The U.S. Supreme Court just handed the White House a win on border control by ruling in essence that President Donald Trump and his team can process for deportation the tens of thousands of illegals who were granted temporary parole status by Joe Biden to stay in the country. This, on the heels of the largest deportation operation that led to the arrest of more than 100 illegals in Florida.

It’s all good for America. But now business must do its part to support the law and order and border control efforts of the executive.

For too long, the business world, with the quiet support of the U.S. Chamber of Commerce and the Republicans who benefit from their business and Chamber supporters, has welcomed with open arms the cheap labor that illegals bring to America. That needs to change. Some in the business sector defend lackadaisical enforcement against illegals working in certain industries by saying American citizens don’t want to perform those jobs — that without the illegals, those sectors, like farming, would suffer and die quick financial deaths. Such stuff and nonsense has led to what’s become a shameful bipartisan open border advocacy.

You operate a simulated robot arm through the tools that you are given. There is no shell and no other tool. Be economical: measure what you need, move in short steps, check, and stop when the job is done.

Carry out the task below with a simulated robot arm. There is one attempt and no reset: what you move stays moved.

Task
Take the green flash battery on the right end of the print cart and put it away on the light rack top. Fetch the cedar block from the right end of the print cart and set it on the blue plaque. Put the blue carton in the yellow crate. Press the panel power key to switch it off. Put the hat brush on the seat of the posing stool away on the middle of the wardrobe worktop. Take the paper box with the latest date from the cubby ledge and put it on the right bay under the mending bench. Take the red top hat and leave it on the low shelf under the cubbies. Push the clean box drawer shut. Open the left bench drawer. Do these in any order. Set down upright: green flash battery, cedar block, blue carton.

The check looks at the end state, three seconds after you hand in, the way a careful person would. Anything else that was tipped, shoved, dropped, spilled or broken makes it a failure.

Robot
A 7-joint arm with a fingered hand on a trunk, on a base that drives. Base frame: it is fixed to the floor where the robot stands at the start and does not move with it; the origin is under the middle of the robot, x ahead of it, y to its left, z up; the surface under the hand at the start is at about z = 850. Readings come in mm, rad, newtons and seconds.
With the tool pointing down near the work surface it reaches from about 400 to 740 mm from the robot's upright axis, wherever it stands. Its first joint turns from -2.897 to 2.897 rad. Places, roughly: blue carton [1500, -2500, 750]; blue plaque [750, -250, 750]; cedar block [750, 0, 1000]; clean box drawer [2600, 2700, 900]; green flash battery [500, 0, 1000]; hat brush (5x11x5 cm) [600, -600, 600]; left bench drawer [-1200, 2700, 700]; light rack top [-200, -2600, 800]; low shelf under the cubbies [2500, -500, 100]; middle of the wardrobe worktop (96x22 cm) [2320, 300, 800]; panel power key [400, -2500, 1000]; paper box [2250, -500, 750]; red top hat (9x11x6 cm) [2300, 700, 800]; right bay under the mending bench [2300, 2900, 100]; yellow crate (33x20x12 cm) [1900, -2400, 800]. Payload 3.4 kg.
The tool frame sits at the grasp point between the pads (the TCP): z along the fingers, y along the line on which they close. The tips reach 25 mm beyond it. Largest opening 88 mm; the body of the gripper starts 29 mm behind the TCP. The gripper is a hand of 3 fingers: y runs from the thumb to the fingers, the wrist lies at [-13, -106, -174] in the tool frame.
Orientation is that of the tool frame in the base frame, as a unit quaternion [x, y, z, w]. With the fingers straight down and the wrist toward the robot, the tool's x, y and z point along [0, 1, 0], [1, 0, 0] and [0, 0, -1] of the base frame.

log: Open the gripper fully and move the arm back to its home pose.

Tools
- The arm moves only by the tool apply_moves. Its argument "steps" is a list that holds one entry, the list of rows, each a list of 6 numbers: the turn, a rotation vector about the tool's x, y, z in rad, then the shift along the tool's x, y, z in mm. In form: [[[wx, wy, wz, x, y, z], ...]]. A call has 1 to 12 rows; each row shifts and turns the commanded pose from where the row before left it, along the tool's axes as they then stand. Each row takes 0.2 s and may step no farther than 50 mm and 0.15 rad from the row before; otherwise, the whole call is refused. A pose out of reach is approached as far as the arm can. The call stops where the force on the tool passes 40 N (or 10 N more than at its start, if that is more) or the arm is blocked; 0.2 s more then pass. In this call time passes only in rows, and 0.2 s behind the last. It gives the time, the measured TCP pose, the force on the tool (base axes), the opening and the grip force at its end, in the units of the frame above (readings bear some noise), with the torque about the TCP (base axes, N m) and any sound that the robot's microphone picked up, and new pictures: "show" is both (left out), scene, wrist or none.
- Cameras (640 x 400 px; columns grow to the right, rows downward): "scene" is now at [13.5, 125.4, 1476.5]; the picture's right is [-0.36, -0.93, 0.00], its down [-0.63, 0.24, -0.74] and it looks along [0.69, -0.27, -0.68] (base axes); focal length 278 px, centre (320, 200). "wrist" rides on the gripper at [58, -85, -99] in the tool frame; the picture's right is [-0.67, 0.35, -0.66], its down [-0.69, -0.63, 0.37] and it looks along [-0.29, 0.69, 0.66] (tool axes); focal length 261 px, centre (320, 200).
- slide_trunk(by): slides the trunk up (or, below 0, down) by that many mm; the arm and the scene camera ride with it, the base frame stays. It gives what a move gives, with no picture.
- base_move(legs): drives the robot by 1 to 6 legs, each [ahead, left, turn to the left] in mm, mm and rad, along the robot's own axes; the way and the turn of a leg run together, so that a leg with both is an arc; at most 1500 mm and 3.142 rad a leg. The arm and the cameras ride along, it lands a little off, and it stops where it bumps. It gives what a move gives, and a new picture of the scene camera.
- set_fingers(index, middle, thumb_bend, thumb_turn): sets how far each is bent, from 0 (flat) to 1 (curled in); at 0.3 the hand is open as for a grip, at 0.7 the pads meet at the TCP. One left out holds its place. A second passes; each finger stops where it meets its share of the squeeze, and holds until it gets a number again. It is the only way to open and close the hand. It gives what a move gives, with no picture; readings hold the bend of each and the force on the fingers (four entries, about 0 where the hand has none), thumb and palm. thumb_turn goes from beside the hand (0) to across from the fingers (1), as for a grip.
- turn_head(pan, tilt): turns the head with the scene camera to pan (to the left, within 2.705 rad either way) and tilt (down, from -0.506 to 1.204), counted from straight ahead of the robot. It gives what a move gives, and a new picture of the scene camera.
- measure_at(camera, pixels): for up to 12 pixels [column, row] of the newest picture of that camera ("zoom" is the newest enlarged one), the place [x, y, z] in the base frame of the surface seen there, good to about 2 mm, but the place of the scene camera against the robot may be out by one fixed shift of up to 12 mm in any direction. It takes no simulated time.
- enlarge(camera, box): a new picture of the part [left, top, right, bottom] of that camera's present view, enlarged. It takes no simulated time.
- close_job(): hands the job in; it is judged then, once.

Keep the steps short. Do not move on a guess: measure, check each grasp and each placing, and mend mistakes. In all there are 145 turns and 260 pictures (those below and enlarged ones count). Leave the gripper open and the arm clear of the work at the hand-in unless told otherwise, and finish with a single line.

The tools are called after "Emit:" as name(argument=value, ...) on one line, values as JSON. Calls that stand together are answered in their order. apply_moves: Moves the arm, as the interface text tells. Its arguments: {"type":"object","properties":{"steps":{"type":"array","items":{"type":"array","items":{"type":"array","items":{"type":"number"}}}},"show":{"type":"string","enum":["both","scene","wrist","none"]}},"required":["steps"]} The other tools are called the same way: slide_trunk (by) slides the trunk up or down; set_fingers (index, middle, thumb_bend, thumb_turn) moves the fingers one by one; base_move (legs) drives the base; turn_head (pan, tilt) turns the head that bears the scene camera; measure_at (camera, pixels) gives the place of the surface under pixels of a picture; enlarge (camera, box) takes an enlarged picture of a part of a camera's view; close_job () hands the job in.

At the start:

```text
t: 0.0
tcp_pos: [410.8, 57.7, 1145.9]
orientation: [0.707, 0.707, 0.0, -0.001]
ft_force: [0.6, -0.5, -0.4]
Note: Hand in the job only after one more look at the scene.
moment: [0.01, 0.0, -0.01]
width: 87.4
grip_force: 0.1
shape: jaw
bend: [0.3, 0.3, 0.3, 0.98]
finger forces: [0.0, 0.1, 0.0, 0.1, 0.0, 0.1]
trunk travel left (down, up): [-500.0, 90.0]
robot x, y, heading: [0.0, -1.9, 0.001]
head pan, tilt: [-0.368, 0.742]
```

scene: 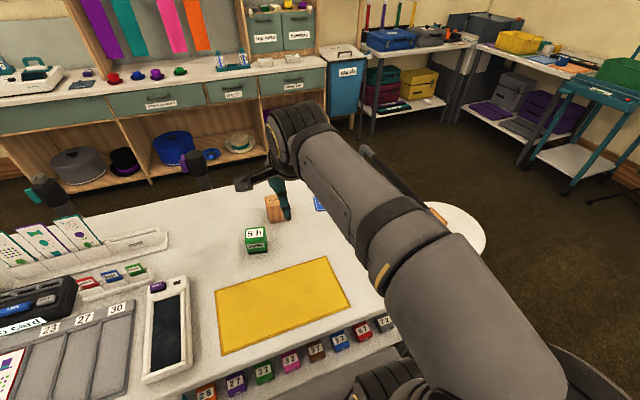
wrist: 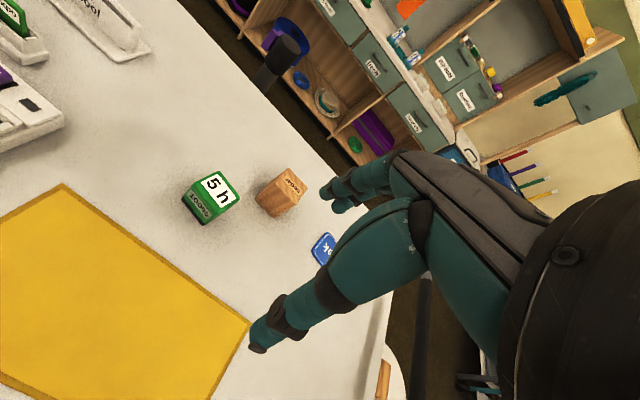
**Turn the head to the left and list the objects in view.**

In other words: It’s not only Democrats who’ve embraced the illegals. Democrats may do so to save their political hides, with the idea that letting in the illegals guarantees them a voting block for years and years to come. But Republicans — Republicans! —too often turn blind eyes to strict controls at the border so as to enrich their business interest pockets.

The end result is the end result.

An open border is an open border, whatever the reason. 

And an open border that allows businesses to hire illegals for cheaper wages than they’d have to pay American citizens sets in motion a cycle of economic disaster for the entire country.

Cheaper labor plus less skilled labor brings subpar results. Take the housing sector. Building a house used to involve skilled and oft-apprenticeship craftsmanship and care. Workers’ wages reflected that skill and craftsmanship. Today’s housing industry, rife with cookie-cutter styled blueprints that are brought to life with assembly-like speed and cheap products, is so infiltrated with illegals, it’s as Urban Wire wrote in February, “Mass Deportations Would Worsen Our Housing Crisis.” This should not be.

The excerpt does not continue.